### [DO THIS]
Could you give the data below again, exactly and completely?

*** RECORDED INFORMATION ***

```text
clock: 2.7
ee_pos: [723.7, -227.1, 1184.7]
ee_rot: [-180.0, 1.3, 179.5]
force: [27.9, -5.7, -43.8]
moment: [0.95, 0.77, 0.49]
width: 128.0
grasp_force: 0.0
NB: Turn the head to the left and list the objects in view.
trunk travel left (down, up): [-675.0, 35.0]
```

***

### [RESPONSE TO THE EXERCISE]
```text
clock: 2.7
ee_pos: [723.7, -227.1, 1184.7]
ee_rot: [-180.0, 1.3, 179.5]
force: [27.9, -5.7, -43.8]
moment: [0.95, 0.77, 0.49]
width: 128.0
grasp_force: 0.0
NB: Turn the head to the left and list the objects in view.
trunk travel left (down, up): [-675.0, 35.0]
```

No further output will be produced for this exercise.